Features

Police kill 11-year-old boy during drug raid

The Associated Press
Friday September 15, 2000

MODESTO — Police and prosecutors are investigating how an 11-year-old boy was accidentally shot in the back and killed by a veteran SWAT team member during a federal drug raid at his family’s home. 

Alberto Sepulveda, a seventh-grader, died Wednesday morning on the floor of his bedroom, killed by a blast from officer David Hawn’s shotgun. 

“From the preliminary investigation, all indications so far is that the shooting was accidental,” Police Chief Roy Wasden said Thursday. 

The chief, addressing the crisis a month after being sworn in, declined to elaborate until his department and the Stanislaus County District Attorney’s Office complete parallel investigations. 

“We’ll go through a very exhaustive and thorough investigation to find out what happened and why,” he said. “Then we will try to implement changes to ensure we will never have a similar accident.” 

Hawn, a 21-year department veteran and a SWAT team member for more than 18 years, was placed on paid leave pending the outcome of the probes. 

Mike Van Winkle, a spokesman for the state Department of Justice, which has 500 drug agents and investigators, said no veterans he spoke with could recall any other accidental shooting of children during previous drug raids. 

Last year, Hawn was cleared of wrongdoing for misfiring his gun into a suspect who had already killed himself during a SWAT raid. An internal investigation concluded an attacking pitbull brushed the muzzle of Hawn’s gun as he and other officers were checking the suspect for signs of life. 

“He has a star record,” his chief said. 

Hawn and five fellow team members entered the Sepulveda home about 6:15 a.m. Wednesday in one of 14 raids that were part of a 9-month investigation into methamphetamine trafficking by the U.S. Drug Enforcement Agency. 

The boy’s father, Moises Sepulveda, who owns an auto repair shop, was on of 14 people arrested in the sweep. He was booked on charges of methamphetamine trafficking and remained jailed Thursday. 

The boy’s mother, 8-year-old sister and 14-year-old brother were also home during the raid. 

Moises Sepulveda Jr., was on the top bunk bed above his brother when the SWAT team began banging on the door. He said he does not know if his brother was awake when he left the room. But his father was and the two met in the hallway. 

“My father said to stay calm.

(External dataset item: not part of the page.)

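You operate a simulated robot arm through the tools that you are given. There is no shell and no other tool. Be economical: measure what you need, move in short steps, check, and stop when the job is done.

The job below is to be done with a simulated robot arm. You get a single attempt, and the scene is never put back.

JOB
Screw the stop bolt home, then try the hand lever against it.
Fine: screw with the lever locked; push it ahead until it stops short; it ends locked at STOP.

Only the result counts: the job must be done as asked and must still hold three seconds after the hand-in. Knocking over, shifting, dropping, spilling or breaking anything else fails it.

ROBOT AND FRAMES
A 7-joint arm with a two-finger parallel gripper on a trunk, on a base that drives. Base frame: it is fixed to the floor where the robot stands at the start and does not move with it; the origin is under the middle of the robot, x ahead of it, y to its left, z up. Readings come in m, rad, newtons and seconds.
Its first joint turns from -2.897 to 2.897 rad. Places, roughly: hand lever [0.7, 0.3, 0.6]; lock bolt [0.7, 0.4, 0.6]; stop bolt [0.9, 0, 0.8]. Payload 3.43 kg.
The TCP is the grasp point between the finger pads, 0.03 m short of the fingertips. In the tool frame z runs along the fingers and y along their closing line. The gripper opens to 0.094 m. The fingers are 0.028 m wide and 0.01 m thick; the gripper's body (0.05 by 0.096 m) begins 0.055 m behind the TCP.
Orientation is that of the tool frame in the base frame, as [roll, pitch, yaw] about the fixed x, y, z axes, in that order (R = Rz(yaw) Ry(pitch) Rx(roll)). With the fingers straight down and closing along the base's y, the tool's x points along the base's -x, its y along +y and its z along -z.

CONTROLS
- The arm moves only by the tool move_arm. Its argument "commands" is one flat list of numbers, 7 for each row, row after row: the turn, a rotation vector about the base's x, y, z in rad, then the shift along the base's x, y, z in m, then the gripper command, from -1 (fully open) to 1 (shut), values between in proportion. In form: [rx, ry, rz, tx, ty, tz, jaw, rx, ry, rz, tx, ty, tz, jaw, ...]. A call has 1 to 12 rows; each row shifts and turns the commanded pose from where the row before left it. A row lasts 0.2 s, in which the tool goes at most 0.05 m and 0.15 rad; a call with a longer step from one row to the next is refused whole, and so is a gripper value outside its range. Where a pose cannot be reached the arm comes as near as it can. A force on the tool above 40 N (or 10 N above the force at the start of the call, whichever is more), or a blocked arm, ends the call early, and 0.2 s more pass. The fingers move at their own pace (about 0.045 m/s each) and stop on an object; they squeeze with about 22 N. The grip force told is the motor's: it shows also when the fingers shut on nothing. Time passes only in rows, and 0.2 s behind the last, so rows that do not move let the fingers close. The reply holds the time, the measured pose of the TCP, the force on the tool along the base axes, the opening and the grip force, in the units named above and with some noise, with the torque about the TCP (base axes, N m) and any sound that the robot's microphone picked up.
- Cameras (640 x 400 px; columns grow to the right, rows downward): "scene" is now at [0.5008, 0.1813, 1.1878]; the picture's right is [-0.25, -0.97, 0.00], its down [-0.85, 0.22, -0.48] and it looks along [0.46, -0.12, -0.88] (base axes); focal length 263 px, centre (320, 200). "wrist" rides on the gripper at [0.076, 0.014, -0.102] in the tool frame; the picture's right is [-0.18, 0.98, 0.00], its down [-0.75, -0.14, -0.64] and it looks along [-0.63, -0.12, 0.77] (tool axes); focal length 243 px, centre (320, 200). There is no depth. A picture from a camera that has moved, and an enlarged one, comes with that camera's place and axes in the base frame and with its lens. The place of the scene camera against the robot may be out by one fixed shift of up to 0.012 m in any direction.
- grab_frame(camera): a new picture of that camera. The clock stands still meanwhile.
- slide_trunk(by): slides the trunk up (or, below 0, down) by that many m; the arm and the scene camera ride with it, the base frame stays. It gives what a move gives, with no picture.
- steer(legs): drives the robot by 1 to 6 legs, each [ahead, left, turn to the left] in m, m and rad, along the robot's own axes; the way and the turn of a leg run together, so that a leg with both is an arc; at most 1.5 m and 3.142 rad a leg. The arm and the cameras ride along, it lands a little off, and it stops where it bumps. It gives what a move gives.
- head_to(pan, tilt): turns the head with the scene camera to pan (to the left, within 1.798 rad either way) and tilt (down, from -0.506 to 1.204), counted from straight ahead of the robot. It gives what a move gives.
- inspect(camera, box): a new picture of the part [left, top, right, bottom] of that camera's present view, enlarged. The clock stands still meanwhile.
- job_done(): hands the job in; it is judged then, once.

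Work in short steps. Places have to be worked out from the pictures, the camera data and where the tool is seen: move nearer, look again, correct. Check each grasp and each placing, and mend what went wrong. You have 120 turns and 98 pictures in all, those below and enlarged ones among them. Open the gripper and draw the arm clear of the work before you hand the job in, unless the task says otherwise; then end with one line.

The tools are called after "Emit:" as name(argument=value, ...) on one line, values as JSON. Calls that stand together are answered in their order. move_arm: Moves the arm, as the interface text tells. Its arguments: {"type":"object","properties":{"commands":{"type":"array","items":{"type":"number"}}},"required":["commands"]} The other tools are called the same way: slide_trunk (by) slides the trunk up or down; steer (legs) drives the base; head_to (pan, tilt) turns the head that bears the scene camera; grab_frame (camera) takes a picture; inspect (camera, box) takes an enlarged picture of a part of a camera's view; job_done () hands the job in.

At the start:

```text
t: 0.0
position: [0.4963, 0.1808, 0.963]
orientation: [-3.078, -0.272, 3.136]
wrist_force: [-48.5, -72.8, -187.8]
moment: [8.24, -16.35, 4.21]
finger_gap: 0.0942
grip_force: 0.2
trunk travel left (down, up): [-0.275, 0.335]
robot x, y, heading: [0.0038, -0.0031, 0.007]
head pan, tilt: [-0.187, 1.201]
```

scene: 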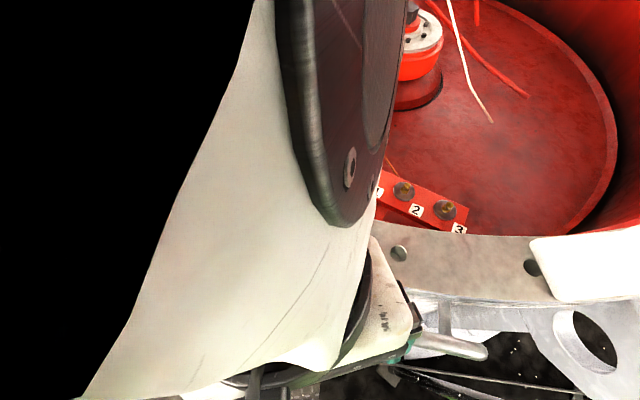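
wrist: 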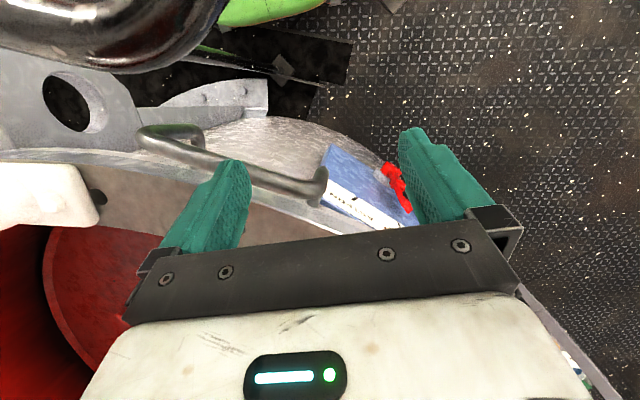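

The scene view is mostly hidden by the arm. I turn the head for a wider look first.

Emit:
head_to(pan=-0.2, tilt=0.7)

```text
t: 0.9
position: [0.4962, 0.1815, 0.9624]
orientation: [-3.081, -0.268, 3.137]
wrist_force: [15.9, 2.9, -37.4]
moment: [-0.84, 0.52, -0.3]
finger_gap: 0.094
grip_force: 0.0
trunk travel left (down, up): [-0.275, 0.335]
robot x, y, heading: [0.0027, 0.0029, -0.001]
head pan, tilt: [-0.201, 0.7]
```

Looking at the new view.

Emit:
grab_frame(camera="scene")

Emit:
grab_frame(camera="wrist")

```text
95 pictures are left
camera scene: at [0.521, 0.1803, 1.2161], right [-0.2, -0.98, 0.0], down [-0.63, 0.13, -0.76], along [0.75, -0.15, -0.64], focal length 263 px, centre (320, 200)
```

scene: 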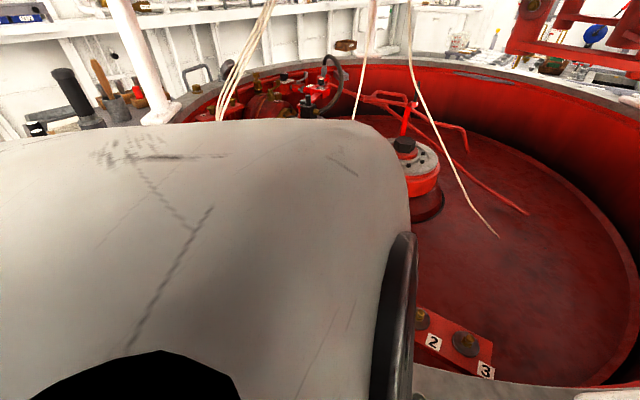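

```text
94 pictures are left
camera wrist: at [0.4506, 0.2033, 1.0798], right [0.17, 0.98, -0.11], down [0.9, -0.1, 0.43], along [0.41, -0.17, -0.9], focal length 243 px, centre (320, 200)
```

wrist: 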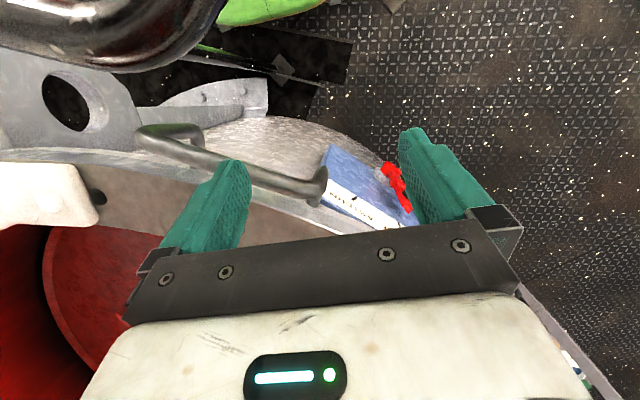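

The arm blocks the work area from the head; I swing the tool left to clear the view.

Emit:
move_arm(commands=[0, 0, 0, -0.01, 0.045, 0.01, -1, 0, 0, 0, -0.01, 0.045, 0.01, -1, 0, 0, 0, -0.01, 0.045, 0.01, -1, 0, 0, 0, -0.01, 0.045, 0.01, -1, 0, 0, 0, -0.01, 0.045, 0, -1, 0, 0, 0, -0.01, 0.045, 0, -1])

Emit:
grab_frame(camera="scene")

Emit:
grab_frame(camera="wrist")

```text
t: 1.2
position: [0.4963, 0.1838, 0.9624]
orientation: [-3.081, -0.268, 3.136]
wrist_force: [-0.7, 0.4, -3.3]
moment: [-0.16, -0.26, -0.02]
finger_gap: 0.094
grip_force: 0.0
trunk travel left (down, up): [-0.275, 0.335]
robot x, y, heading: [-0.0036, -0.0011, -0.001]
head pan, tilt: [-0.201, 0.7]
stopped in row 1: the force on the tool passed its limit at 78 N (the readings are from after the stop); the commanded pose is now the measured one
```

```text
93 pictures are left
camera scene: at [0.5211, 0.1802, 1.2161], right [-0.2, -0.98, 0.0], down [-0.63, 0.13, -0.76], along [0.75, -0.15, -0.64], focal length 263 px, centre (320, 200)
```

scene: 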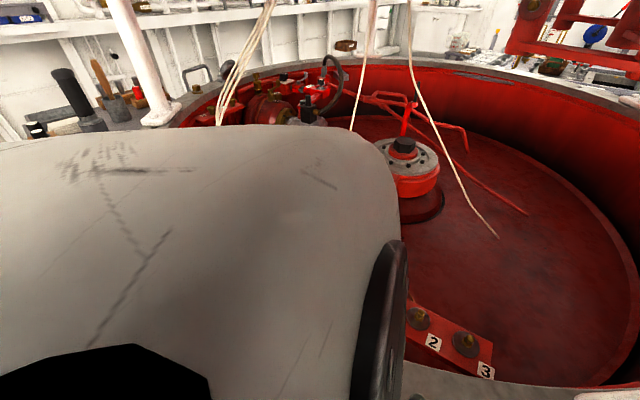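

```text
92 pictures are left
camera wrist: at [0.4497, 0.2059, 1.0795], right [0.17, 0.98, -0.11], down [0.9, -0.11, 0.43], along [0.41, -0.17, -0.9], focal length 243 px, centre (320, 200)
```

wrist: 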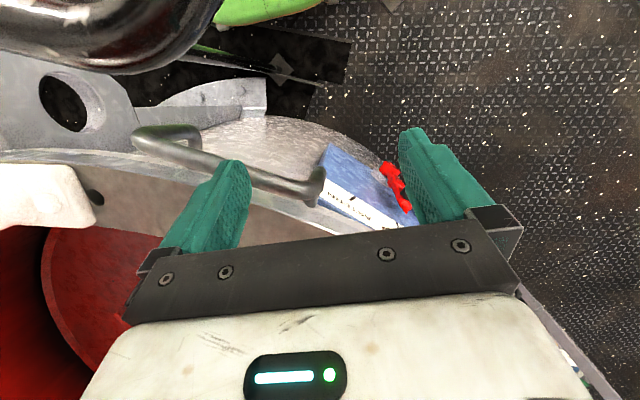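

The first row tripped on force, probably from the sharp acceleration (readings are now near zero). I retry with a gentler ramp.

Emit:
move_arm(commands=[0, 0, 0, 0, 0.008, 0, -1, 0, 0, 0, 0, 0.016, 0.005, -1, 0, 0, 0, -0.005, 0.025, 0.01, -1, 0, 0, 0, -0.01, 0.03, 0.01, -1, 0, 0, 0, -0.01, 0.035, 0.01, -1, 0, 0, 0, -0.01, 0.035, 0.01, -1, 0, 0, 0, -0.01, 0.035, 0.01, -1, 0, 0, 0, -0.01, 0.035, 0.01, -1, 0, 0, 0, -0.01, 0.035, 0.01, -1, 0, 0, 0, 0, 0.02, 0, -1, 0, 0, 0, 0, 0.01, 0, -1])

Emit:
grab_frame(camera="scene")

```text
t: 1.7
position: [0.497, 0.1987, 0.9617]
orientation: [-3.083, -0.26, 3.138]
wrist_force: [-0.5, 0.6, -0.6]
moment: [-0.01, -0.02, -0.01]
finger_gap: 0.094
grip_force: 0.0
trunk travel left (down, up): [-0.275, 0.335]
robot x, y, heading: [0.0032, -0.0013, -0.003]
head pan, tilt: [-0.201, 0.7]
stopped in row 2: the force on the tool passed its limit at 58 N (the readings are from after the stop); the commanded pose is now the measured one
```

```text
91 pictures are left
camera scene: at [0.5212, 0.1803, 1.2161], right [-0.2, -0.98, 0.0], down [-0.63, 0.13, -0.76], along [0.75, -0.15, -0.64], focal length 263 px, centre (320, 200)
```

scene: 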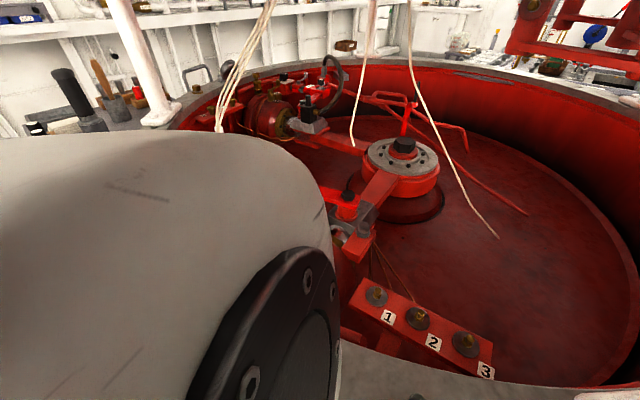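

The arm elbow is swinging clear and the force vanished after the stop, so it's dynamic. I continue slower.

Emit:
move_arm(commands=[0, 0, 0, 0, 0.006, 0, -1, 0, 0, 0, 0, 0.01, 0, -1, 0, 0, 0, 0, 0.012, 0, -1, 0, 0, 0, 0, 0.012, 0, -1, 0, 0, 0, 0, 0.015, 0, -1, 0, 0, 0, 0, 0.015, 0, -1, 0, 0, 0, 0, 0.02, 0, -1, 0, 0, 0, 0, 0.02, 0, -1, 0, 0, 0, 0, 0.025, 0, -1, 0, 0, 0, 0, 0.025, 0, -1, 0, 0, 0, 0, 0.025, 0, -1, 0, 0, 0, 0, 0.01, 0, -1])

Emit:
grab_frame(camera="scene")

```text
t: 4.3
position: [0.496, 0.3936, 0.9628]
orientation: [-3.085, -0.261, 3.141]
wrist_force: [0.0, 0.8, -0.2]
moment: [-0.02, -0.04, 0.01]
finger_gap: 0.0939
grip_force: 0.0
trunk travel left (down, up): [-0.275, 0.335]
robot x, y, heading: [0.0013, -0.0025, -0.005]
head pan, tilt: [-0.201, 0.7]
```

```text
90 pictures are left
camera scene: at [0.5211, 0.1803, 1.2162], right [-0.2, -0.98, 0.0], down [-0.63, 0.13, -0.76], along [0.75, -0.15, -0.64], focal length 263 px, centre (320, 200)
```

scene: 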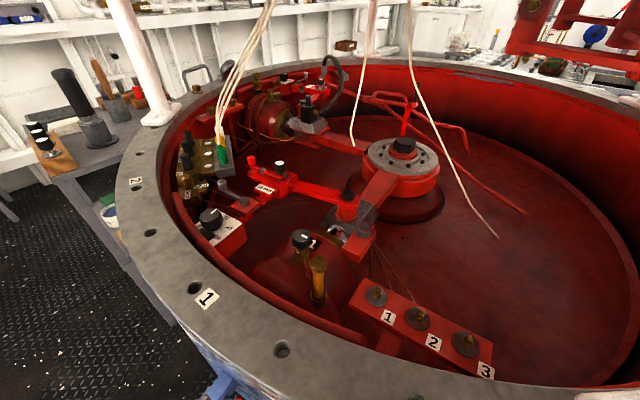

Then the front door blew open and they threw out one of those smoke bombs,” the teen-ager said, pointing to the brown scorch mark left on the living room floor by the canister 

“My dad was cuffed and I was cuffed and one of them was stepping on my neck, pointing a gun down at me and told me not to move,” he said. “I heard another blast and thought it was another smoke bomb. 

“But it turns out they shot my brother.” 

On Thursday, friends and relatives gathered on the front lawn outside the family’s home in the city’s north side to help them grieve. Inside, the section of carpet where Alberto died was ripped up, not far from his bed. 

“It smelled like blood so bad, so we threw it away,” Sepulveda Jr. said. 

The boy’s mother wanted her privacy and did not wish to speak. She began wailing when someone arrived with a copy of the local newspaper and it got passed her way, the front page photo showing sheriff’s coroners removing her son’s sheet-covered body on a gurney. 

“This is hard for her,” said sister-in-law Josefina Felix. “She cried and said ’I don’t understand. He’s only 11-years-old. He did nothing. Why did he kill my son?’ She cried and cried. And I cried, too.” 

A Spanish-speaking police chaplain has been assigned to help the family through the ordeal. 

“We’re doing everything we can to help the mother and the other two children,” he said. “We’ll move through this. It’s a tough thing.” 

Sepulveda Jr., echoing the feelings of neighbors, relatives and other community members, said he didn’t understand why investigators did not try to enter peacefully before breaking down the door. 

“They could have come in nicely. We would have opened the door. My dad isn’t the kind of man who would put his family in jeopardy.” 

In methamphetamine raids, authorities have to know the potential that children could be present. More than 1,000 children were found living in clandestine methamphetamine labs seized by law enforcement officers in California last year, according to figures released in May.